# start of Page text

Agenda-setting, gatekeeping, norm-setting✅

Agenda-setting

  • People can only discuss and form opinions about things they think they know about, and in most cases it is the media which provide this information.

  • This gives those who own, control and work in the media a great deal of power in society, for what they choose to include or leave out of their newspapers, television programmes or websites will influence the main topics that people discuss or are concerned about. This may mean that the public never discuss some subjects because they are not informed about them.

  • The media’s influence in laying down the list of subjects, or agenda, for public discussion is known as agenda-setting, and is particularly associated with the work of the GMG.

  • The agenda-setting process was summed up by Cohen’s comment that, while the news media may not necessarily be successful in telling people what to think, they are stunningly successful in telling audiences what to think about.

  • McCombs suggests that the news media now increasingly not only tell us what to think about, but also how to think about certain subjects - for example, the images of politicians, or the perception of rioters or welfare benefit claimants.

  • The GMG, suggests the main media organisations, and the journalists within them, work within a framework of the dominant ideology which helps to form the list of subjects that the public are encouraged to think about, and so audiences have little real choice of the news they receive.

# end of Page text

**Given instruction**
Return the page text unchanged, from "Agenda-setting, gatekeeping, norm-setting✅" to its end.

# start of Supplied information

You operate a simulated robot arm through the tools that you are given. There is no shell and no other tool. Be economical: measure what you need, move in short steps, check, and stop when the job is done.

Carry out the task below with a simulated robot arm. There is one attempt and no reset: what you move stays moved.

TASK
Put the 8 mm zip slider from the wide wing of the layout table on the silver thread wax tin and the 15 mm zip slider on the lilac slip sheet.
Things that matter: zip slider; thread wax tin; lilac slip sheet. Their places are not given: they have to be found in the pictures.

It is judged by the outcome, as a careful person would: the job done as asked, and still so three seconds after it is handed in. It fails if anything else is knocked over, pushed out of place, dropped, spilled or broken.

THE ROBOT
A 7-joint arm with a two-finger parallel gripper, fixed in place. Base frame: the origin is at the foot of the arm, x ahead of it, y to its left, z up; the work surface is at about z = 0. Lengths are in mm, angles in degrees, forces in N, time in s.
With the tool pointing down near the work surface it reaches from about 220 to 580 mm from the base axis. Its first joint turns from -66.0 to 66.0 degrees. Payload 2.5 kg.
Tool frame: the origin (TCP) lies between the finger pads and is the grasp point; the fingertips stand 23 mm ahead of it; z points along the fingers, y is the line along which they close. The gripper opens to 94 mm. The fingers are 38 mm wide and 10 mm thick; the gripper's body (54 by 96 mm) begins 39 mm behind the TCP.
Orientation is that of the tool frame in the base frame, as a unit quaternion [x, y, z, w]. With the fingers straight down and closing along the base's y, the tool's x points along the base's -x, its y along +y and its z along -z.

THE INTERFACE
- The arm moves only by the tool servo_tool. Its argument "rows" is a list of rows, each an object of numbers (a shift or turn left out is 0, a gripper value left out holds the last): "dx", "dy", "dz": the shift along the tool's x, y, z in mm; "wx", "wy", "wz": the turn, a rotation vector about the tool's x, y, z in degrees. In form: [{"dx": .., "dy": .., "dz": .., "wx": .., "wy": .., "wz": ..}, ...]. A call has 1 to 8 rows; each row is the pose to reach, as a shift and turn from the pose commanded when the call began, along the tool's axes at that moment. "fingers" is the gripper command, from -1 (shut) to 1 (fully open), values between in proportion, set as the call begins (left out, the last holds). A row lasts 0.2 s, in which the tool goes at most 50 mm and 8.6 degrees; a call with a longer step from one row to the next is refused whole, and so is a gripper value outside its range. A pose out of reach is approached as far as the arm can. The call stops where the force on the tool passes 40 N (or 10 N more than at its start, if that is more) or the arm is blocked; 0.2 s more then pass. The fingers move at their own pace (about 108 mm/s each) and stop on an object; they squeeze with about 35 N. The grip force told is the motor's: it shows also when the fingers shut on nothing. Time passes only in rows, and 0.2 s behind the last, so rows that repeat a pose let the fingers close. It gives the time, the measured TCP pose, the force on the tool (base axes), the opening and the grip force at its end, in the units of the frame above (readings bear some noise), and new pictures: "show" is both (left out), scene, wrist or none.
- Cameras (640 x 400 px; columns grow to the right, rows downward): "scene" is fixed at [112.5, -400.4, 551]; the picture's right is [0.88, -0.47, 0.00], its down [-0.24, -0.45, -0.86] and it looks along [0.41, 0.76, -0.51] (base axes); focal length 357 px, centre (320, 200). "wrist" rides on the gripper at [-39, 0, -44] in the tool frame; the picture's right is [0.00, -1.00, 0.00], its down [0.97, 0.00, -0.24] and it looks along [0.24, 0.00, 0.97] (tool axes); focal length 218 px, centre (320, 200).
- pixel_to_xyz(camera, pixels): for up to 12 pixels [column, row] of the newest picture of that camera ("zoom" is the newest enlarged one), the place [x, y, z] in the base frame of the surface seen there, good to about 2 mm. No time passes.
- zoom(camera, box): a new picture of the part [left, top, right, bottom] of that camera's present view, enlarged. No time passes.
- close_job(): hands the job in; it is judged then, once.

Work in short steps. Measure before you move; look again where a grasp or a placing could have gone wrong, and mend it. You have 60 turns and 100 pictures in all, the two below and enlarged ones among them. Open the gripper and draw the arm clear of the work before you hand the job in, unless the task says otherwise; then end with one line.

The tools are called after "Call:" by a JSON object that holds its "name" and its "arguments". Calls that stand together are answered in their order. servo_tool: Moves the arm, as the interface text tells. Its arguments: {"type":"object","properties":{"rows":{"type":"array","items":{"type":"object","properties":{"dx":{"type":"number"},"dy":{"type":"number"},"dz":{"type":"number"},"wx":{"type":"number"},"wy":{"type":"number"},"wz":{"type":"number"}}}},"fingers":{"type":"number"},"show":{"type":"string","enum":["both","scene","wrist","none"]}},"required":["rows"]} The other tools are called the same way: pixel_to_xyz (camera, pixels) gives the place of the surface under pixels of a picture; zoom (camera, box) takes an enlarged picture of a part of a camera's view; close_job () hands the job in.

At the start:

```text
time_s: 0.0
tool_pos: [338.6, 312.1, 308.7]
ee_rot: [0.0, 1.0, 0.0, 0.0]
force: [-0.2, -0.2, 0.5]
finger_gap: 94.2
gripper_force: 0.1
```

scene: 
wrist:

# end of Supplied information

**Final answer**
Agenda-setting, gatekeeping, norm-setting✅

Agenda-setting

  • People can only discuss and form opinions about things they think they know about, and in most cases it is the media which provide this information.

  • This gives those who own, control and work in the media a great deal of power in society, for what they choose to include or leave out of their newspapers, television programmes or websites will influence the main topics that people discuss or are concerned about. This may mean that the public never discuss some subjects because they are not informed about them.

  • The media’s influence in laying down the list of subjects, or agenda, for public discussion is known as agenda-setting, and is particularly associated with the work of the GMG.

  • The agenda-setting process was summed up by Cohen’s comment that, while the news media may not necessarily be successful in telling people what to think, they are stunningly successful in telling audiences what to think about.

  • McCombs suggests that the news media now increasingly not only tell us what to think about, but also how to think about certain subjects - for example, the images of politicians, or the perception of rioters or welfare benefit claimants.

  • The GMG, suggests the main media organisations, and the journalists within them, work within a framework of the dominant ideology which helps to form the list of subjects that the public are encouraged to think about, and so audiences have little real choice of the news they receive.